Il bello è che il crescendo angoscioso del film di H.P. Mendoza avrebbe poi travolto questo tipo di resistenze, zittendo persino i denigratori più irriducibili, allorché l’incipit elegantemente da video-arte si appresta a rivelare intrecci con una storia realmente da brividi, in cui l’infestazione del luogo e il manifestarsi di turbe psichiche nell’ectoplasmatica protagonista raggiungono esiti parossistici, proponendo sul piano sensoriale soluzioni davvero agghiaccianti. La voce fuori campo di una medium, Sylvia, è lo strumento che desta da una ritualità post mortem lo spettro di Emily, tormentato ben più di quanto ella stessa, prigioniera della ciclicità di quei gesti, possa lontanamente immaginare.

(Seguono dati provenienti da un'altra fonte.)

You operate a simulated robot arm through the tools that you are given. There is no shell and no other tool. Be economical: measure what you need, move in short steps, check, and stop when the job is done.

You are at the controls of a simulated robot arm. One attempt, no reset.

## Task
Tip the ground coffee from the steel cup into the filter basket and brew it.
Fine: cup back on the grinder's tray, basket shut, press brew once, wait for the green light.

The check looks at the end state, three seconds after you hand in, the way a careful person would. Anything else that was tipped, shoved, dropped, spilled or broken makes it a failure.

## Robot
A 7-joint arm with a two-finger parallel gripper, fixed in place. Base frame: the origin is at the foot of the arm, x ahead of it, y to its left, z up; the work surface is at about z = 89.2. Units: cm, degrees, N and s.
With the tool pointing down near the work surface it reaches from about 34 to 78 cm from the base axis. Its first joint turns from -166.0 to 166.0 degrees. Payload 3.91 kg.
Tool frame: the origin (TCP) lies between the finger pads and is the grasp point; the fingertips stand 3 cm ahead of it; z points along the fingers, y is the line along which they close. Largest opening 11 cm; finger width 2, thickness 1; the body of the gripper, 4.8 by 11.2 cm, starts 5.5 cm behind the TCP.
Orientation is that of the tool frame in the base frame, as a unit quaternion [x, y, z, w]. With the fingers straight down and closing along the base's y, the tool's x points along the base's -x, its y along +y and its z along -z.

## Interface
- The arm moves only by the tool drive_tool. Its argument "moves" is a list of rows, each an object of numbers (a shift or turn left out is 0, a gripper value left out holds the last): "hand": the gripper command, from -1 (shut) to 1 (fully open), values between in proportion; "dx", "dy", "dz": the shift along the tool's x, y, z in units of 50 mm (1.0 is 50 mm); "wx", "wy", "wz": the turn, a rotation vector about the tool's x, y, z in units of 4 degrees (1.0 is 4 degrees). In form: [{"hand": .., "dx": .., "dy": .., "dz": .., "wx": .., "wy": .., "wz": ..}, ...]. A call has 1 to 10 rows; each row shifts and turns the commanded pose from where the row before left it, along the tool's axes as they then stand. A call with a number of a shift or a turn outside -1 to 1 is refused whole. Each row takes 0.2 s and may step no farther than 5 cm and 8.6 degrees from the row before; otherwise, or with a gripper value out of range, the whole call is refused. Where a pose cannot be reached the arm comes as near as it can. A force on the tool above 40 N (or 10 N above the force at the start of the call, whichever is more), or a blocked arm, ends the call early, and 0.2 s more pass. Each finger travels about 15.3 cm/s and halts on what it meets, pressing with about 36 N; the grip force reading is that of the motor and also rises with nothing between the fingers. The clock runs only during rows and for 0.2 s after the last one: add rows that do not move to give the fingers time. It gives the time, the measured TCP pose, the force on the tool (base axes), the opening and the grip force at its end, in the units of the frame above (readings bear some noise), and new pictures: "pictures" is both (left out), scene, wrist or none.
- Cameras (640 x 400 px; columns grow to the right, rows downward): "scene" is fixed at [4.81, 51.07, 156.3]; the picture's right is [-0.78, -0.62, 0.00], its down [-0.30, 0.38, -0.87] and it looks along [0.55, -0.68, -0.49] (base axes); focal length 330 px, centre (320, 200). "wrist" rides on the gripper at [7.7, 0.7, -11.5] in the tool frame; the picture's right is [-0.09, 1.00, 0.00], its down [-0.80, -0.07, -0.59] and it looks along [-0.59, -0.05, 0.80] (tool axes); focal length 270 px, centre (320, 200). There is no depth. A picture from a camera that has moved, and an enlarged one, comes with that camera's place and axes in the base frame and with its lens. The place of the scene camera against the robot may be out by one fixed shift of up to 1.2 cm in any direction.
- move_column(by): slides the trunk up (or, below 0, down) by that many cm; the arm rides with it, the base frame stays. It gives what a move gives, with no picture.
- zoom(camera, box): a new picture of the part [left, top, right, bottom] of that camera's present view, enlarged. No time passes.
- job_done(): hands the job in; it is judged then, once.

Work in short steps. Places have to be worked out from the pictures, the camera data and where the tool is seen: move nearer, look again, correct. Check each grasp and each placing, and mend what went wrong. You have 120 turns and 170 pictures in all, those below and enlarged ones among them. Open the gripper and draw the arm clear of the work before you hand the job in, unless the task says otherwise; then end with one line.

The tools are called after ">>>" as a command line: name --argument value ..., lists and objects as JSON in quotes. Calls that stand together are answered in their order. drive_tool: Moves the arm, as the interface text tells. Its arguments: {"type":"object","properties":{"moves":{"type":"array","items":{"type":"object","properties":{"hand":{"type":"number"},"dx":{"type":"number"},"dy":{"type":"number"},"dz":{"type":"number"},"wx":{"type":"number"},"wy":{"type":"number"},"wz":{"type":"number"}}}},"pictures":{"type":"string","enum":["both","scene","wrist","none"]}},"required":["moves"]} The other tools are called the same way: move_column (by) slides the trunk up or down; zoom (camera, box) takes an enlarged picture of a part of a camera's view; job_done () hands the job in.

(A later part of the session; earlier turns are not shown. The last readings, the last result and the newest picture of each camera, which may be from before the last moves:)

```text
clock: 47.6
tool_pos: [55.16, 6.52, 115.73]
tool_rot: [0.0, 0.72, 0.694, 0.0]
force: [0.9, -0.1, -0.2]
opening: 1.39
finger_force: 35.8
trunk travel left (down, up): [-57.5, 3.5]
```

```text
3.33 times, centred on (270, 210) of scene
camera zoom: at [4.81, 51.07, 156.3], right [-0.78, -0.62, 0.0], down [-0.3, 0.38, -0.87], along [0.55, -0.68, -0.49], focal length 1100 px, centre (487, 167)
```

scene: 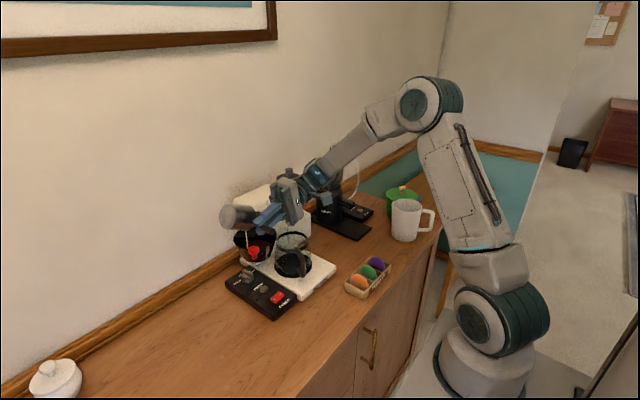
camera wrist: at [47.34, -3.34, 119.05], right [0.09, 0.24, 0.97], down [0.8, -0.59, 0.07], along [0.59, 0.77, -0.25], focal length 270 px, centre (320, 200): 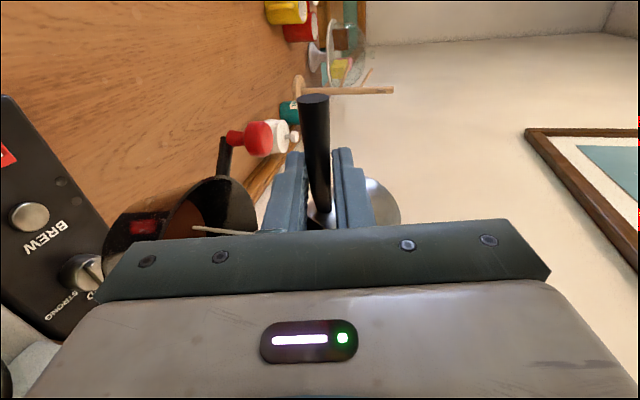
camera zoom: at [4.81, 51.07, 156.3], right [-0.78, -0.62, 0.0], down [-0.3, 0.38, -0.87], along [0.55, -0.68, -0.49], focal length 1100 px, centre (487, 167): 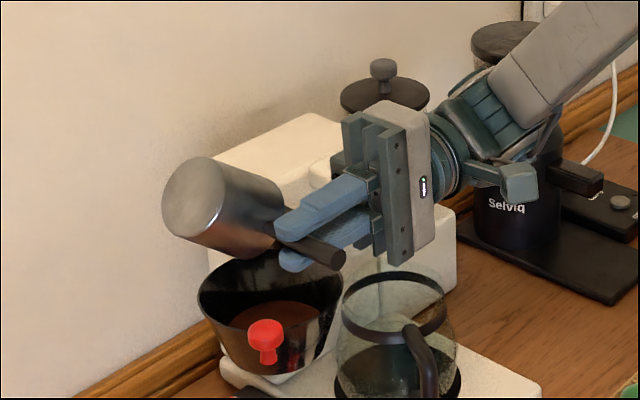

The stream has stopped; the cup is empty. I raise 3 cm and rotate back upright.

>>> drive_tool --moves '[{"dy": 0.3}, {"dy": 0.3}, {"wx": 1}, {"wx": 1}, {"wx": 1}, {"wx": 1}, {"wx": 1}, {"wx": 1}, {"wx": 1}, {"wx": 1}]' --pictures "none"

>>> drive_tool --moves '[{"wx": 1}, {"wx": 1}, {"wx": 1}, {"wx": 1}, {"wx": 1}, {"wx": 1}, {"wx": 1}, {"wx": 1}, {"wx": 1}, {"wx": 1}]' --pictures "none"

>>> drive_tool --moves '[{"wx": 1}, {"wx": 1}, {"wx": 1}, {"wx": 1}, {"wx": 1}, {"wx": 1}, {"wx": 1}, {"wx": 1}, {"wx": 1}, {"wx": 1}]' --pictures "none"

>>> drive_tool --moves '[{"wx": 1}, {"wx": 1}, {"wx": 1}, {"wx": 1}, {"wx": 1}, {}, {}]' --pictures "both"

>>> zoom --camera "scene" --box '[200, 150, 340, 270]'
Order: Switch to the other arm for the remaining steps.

Nella speranza di non rivelare troppo a spettatori ancora ignari, ci limitiamo a dire che l’indagine psichica sulla violenta scomparsa di Emily farà emergere una verità sorprendente, così scioccante da far scivolare la condizione esistenziale di lei, al bivio tra mondo terreno e un qualcosa di sconosciuto, in un abisso ancor più terrificante…
In  I Am a Ghost il turbamento assume forme differenti. Porte e finestre che dalla casa si aprono sul Nulla. Ricordi di una personalità schizofrenica, sofferente, progressivamente esclusa dal vivere civile. Impulsi violenti a lungo trattenuti che sfociano in un rancore cieco. Ponendo elementi come questi in una partitura filmica calcolata al millimetro, il cineasta statunitense H.P Mendoza (vincitore di premi sia con quest’opera che col precedente esordio al lungometraggio, l’apparentemente diversissimo Fruit Fly) è riuscito ad aggiornare brillantemente quel filone della “ghost story”, incentrato sul ribaltamento della prospettiva abituale, che aveva avuto in The Others di Amenábar e Il sesto senso di M. Night Shyamalan altri convincenti esempi. Il fatto che sia un trapassato a essere in un certo senso “disturbato” dai vivi, seppur con finalità salvifiche, si appoggia bene all’utilizzo straniante della messa in scena e del linguaggio cinematografico, piegato qui a un impiego quanto mai creativo dello split screen e della colonna sonora, strada facendo sempre più disturbante. Sono tutti segnali di una poetica non banale, espressa da un cineasta emergente che merita ulteriori elogi, avendo scritto, diretto e montato il suo film con una consapevolezza abbastanza rara.